Con il PNRR l’Italia ha programmato e pianificato, l’utilizzo di risorse imponenti e strategiche. Lo ha deciso pure per il Sud, anche se con meno risorse di quante avrebbe dovuto riservarne alle Comunità meridionali. Non solo perchè il PNRR prevedeva la distribuzione delle disponibilità in maniera da diminuire il divario infrastrutturale esistente tra i territori all’interno della stessa Nazione, ma, anche e soprattutto, perché il Mezzogiorno si conferma centrale per lo sviluppo dell’Italia e dell’Europa tutta. A tal riguardo, i dati sono chiari: “Se il Sud avesse avuto negli ultimi 20 anni un tasso di crescita medio annuo di almeno 2 punti superiore, il Pil italiano sarebbe stato allineato a quello degli altri Paesi europei, invece che sistematicamente sotto”. Questo per dire che una ripresa strutturale dell’economia italiana può avvenire solo se il Sud cresce di più e in maniera sostenibile. Per centrare l’obiettivo, però, occorre una comprensione articolata e flessibile dei contesti geo-politici. Perchè se l’Italia è un insieme di territori, simili ma non uguali, aggregati dalla forza unificante della lingua, il Sud è un mosaico composito e prezioso, unico e raro, di territori, di tradizioni e di storie.
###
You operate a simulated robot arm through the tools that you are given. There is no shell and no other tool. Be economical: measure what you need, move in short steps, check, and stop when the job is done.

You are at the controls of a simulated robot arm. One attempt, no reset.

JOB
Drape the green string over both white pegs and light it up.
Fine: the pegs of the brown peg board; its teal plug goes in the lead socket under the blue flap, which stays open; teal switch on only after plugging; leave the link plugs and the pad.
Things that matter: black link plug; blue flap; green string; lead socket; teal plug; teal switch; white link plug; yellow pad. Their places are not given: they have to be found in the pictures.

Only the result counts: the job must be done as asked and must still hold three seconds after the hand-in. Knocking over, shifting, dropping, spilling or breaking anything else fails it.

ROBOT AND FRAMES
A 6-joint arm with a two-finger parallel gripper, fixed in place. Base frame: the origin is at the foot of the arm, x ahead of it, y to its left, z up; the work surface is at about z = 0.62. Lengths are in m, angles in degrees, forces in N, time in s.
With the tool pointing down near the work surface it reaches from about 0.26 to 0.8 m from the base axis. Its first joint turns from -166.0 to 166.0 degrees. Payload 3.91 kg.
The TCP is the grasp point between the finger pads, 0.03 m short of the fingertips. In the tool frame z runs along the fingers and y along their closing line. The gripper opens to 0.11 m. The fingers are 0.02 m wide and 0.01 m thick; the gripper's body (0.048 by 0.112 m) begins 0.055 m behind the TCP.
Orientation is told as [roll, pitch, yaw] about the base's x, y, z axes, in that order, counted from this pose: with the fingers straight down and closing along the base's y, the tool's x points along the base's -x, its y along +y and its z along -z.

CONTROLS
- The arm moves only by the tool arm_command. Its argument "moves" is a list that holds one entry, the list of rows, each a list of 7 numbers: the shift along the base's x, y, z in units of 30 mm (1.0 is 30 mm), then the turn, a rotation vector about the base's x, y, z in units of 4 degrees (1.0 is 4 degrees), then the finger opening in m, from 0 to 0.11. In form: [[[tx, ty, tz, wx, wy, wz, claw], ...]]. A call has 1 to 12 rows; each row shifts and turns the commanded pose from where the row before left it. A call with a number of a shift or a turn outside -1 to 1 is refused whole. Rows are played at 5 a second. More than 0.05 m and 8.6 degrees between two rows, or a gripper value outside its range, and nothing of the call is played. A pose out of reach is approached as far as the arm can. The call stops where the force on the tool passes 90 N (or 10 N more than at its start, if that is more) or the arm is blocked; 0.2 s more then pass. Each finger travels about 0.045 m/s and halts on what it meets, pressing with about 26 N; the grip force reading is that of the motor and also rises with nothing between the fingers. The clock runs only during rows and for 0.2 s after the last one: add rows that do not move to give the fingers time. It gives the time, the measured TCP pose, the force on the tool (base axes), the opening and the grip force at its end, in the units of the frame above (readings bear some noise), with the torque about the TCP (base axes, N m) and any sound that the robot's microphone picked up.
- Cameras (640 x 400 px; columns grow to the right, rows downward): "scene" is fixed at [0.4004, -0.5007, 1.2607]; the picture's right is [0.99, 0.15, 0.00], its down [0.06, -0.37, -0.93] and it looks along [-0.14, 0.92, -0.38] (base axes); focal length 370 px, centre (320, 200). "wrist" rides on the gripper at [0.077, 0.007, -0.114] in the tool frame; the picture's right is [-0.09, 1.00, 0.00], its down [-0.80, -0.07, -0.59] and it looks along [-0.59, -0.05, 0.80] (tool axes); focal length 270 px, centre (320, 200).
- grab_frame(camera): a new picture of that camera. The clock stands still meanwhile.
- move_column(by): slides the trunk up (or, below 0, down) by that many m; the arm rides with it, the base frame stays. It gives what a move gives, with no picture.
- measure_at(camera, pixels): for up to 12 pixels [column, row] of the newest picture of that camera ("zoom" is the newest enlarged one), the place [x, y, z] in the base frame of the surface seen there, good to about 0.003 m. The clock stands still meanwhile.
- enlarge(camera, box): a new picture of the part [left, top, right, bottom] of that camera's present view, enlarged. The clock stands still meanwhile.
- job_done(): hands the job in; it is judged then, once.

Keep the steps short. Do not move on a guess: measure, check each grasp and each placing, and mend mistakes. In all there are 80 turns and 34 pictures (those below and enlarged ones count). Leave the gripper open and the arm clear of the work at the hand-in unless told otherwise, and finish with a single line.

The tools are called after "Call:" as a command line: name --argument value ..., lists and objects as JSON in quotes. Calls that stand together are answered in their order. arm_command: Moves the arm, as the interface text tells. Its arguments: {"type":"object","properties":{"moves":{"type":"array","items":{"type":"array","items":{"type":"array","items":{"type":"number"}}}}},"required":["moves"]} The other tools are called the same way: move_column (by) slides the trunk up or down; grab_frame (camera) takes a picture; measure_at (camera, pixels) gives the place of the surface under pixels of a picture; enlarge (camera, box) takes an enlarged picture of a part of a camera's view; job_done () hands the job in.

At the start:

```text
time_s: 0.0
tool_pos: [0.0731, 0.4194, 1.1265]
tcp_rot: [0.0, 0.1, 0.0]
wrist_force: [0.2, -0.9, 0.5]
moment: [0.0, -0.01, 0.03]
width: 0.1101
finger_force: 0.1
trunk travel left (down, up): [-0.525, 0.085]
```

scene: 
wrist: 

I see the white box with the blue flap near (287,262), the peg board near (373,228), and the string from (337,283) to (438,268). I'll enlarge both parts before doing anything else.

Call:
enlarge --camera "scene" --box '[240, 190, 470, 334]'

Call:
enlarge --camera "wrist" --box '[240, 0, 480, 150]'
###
Stabiliamo preliminarmente che il Meridione, contrariamente alla narrativa in voga nel nostro Paese, non è un deserto industriale. A sostenere quanto su riportato non siamo noi scriventi, ma i numeri. Le oltre 95mila imprese manifatturiere presenti nel Mezzogiorno farebbero del Sud (qualora fosse uno Stato autonomo dell’UE) una delle Nazioni a maggior presenza industriale. Per essere più precisi: l’ottava. Risulterebbe, pertanto, più corretto — a nostro avviso — porsi il problema di cosa sarebbe necessario ad un rilancio sistemico dell’industria nell’estremità della Penisola. E — come dicevano — un ragionamento del genere non può prescindere da un’analisi degli ambiti concorrenti a formare il Sud nel suo insieme. Quindi, partire dall’assunto che il Meridione potrebbe essere candidabile per ospitare filiere energetiche, logistiche, turistiche ed agroalimentari. Riteniamo, in funzione di quanto riferito, e non già per partigianeria, che l’area del golfo di Taranto sia quella più predisposta ad accogliere un vero e proprio ecosistema delle richiamate filiere.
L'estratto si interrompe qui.